_Recorded data_

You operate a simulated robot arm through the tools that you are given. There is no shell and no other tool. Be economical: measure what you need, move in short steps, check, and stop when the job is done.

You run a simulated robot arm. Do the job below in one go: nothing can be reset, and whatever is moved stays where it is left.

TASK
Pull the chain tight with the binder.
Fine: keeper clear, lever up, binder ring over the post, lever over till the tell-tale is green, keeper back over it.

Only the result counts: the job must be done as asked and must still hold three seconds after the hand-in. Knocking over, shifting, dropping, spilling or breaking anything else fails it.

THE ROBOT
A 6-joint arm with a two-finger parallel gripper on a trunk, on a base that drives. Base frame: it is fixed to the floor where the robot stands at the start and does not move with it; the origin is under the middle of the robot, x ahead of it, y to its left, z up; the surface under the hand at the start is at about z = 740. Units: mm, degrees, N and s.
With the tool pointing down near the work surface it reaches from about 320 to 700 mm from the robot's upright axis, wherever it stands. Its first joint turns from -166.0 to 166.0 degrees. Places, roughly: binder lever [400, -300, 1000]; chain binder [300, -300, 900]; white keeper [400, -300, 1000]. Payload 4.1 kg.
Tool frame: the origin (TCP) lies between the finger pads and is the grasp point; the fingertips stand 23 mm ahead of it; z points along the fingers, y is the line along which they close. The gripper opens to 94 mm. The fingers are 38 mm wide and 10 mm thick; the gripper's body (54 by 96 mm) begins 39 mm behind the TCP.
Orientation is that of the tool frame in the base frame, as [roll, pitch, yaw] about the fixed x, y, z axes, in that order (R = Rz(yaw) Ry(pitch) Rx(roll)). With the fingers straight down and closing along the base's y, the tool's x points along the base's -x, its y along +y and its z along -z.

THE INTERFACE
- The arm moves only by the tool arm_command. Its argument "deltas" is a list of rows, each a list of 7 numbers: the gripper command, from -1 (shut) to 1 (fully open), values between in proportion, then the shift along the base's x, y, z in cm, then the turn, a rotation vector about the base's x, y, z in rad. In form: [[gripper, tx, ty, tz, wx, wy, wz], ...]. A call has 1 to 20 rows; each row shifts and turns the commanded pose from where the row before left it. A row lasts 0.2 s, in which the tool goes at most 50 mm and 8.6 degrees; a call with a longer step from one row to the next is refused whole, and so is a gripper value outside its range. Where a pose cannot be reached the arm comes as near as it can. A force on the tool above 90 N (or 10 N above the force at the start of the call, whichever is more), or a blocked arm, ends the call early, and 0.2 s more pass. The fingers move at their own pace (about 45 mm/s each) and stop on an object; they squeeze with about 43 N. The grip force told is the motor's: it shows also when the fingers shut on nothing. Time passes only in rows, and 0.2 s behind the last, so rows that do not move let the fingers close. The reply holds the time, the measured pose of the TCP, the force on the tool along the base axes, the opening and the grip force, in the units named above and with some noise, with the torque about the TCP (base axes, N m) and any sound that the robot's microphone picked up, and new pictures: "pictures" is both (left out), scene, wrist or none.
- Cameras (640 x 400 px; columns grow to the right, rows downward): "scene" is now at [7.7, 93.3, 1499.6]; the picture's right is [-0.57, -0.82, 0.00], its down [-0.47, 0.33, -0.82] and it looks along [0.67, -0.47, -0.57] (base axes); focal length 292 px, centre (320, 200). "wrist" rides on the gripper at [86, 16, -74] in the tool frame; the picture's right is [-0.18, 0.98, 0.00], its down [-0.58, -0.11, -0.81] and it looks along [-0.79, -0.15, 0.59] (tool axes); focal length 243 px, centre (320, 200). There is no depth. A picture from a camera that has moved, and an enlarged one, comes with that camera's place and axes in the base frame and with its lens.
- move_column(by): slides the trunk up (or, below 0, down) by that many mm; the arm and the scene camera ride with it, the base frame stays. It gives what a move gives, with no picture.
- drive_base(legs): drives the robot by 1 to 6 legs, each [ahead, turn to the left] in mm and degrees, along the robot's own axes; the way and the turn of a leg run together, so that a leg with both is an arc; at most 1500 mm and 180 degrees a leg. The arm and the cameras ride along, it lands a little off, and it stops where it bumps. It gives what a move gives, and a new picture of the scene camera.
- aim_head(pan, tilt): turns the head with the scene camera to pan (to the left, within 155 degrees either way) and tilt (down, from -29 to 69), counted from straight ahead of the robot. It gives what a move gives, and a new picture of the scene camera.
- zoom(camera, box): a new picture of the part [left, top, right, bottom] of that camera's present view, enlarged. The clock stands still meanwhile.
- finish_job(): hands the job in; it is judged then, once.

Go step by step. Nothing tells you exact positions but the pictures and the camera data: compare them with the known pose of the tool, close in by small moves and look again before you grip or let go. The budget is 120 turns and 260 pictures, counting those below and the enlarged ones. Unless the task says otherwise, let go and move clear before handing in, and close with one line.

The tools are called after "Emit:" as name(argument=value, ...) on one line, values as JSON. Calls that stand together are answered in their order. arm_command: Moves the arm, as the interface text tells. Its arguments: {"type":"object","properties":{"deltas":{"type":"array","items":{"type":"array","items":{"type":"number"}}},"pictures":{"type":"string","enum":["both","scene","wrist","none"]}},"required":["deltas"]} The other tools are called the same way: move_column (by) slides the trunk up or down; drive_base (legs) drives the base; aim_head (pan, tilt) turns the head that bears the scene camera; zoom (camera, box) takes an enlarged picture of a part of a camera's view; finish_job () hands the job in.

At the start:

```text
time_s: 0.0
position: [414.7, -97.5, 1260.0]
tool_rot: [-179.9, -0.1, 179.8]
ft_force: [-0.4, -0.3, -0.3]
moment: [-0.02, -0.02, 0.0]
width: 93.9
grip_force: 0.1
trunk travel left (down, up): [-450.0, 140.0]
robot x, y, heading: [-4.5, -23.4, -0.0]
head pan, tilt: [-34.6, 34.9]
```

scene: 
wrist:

_Instructions to follow_
Repeat the listing above without any change.

_Solution_
You operate a simulated robot arm through the tools that you are given. There is no shell and no other tool. Be economical: measure what you need, move in short steps, check, and stop when the job is done.

You run a simulated robot arm. Do the job below in one go: nothing can be reset, and whatever is moved stays where it is left.

TASK
Pull the chain tight with the binder.
Fine: keeper clear, lever up, binder ring over the post, lever over till the tell-tale is green, keeper back over it.

Only the result counts: the job must be done as asked and must still hold three seconds after the hand-in. Knocking over, shifting, dropping, spilling or breaking anything else fails it.

THE ROBOT
A 6-joint arm with a two-finger parallel gripper on a trunk, on a base that drives. Base frame: it is fixed to the floor where the robot stands at the start and does not move with it; the origin is under the middle of the robot, x ahead of it, y to its left, z up; the surface under the hand at the start is at about z = 740. Units: mm, degrees, N and s.
With the tool pointing down near the work surface it reaches from about 320 to 700 mm from the robot's upright axis, wherever it stands. Its first joint turns from -166.0 to 166.0 degrees. Places, roughly: binder lever [400, -300, 1000]; chain binder [300, -300, 900]; white keeper [400, -300, 1000]. Payload 4.1 kg.
Tool frame: the origin (TCP) lies between the finger pads and is the grasp point; the fingertips stand 23 mm ahead of it; z points along the fingers, y is the line along which they close. The gripper opens to 94 mm. The fingers are 38 mm wide and 10 mm thick; the gripper's body (54 by 96 mm) begins 39 mm behind the TCP.
Orientation is that of the tool frame in the base frame, as [roll, pitch, yaw] about the fixed x, y, z axes, in that order (R = Rz(yaw) Ry(pitch) Rx(roll)). With the fingers straight down and closing along the base's y, the tool's x points along the base's -x, its y along +y and its z along -z.

THE INTERFACE
- The arm moves only by the tool arm_command. Its argument "deltas" is a list of rows, each a list of 7 numbers: the gripper command, from -1 (shut) to 1 (fully open), values between in proportion, then the shift along the base's x, y, z in cm, then the turn, a rotation vector about the base's x, y, z in rad. In form: [[gripper, tx, ty, tz, wx, wy, wz], ...]. A call has 1 to 20 rows; each row shifts and turns the commanded pose from where the row before left it. A row lasts 0.2 s, in which the tool goes at most 50 mm and 8.6 degrees; a call with a longer step from one row to the next is refused whole, and so is a gripper value outside its range. Where a pose cannot be reached the arm comes as near as it can. A force on the tool above 90 N (or 10 N above the force at the start of the call, whichever is more), or a blocked arm, ends the call early, and 0.2 s more pass. The fingers move at their own pace (about 45 mm/s each) and stop on an object; they squeeze with about 43 N. The grip force told is the motor's: it shows also when the fingers shut on nothing. Time passes only in rows, and 0.2 s behind the last, so rows that do not move let the fingers close. The reply holds the time, the measured pose of the TCP, the force on the tool along the base axes, the opening and the grip force, in the units named above and with some noise, with the torque about the TCP (base axes, N m) and any sound that the robot's microphone picked up, and new pictures: "pictures" is both (left out), scene, wrist or none.
- Cameras (640 x 400 px; columns grow to the right, rows downward): "scene" is now at [7.7, 93.3, 1499.6]; the picture's right is [-0.57, -0.82, 0.00], its down [-0.47, 0.33, -0.82] and it looks along [0.67, -0.47, -0.57] (base axes); focal length 292 px, centre (320, 200). "wrist" rides on the gripper at [86, 16, -74] in the tool frame; the picture's right is [-0.18, 0.98, 0.00], its down [-0.58, -0.11, -0.81] and it looks along [-0.79, -0.15, 0.59] (tool axes); focal length 243 px, centre (320, 200). There is no depth. A picture from a camera that has moved, and an enlarged one, comes with that camera's place and axes in the base frame and with its lens.
- move_column(by): slides the trunk up (or, below 0, down) by that many mm; the arm and the scene camera ride with it, the base frame stays. It gives what a move gives, with no picture.
- drive_base(legs): drives the robot by 1 to 6 legs, each [ahead, turn to the left] in mm and degrees, along the robot's own axes; the way and the turn of a leg run together, so that a leg with both is an arc; at most 1500 mm and 180 degrees a leg. The arm and the cameras ride along, it lands a little off, and it stops where it bumps. It gives what a move gives, and a new picture of the scene camera.
- aim_head(pan, tilt): turns the head with the scene camera to pan (to the left, within 155 degrees either way) and tilt (down, from -29 to 69), counted from straight ahead of the robot. It gives what a move gives, and a new picture of the scene camera.
- zoom(camera, box): a new picture of the part [left, top, right, bottom] of that camera's present view, enlarged. The clock stands still meanwhile.
- finish_job(): hands the job in; it is judged then, once.

Go step by step. Nothing tells you exact positions but the pictures and the camera data: compare them with the known pose of the tool, close in by small moves and look again before you grip or let go. The budget is 120 turns and 260 pictures, counting those below and the enlarged ones. Unless the task says otherwise, let go and move clear before handing in, and close with one line.

The tools are called after "Emit:" as name(argument=value, ...) on one line, values as JSON. Calls that stand together are answered in their order. arm_command: Moves the arm, as the interface text tells. Its arguments: {"type":"object","properties":{"deltas":{"type":"array","items":{"type":"array","items":{"type":"number"}}},"pictures":{"type":"string","enum":["both","scene","wrist","none"]}},"required":["deltas"]} The other tools are called the same way: move_column (by) slides the trunk up or down; drive_base (legs) drives the base; aim_head (pan, tilt) turns the head that bears the scene camera; zoom (camera, box) takes an enlarged picture of a part of a camera's view; finish_job () hands the job in.

At the start:

```text
time_s: 0.0
position: [414.7, -97.5, 1260.0]
tool_rot: [-179.9, -0.1, 179.8]
ft_force: [-0.4, -0.3, -0.3]
moment: [-0.02, -0.02, 0.0]
width: 93.9
grip_force: 0.1
trunk travel left (down, up): [-450.0, 140.0]
robot x, y, heading: [-4.5, -23.4, -0.0]
head pan, tilt: [-34.6, 34.9]
```

scene: 
wrist:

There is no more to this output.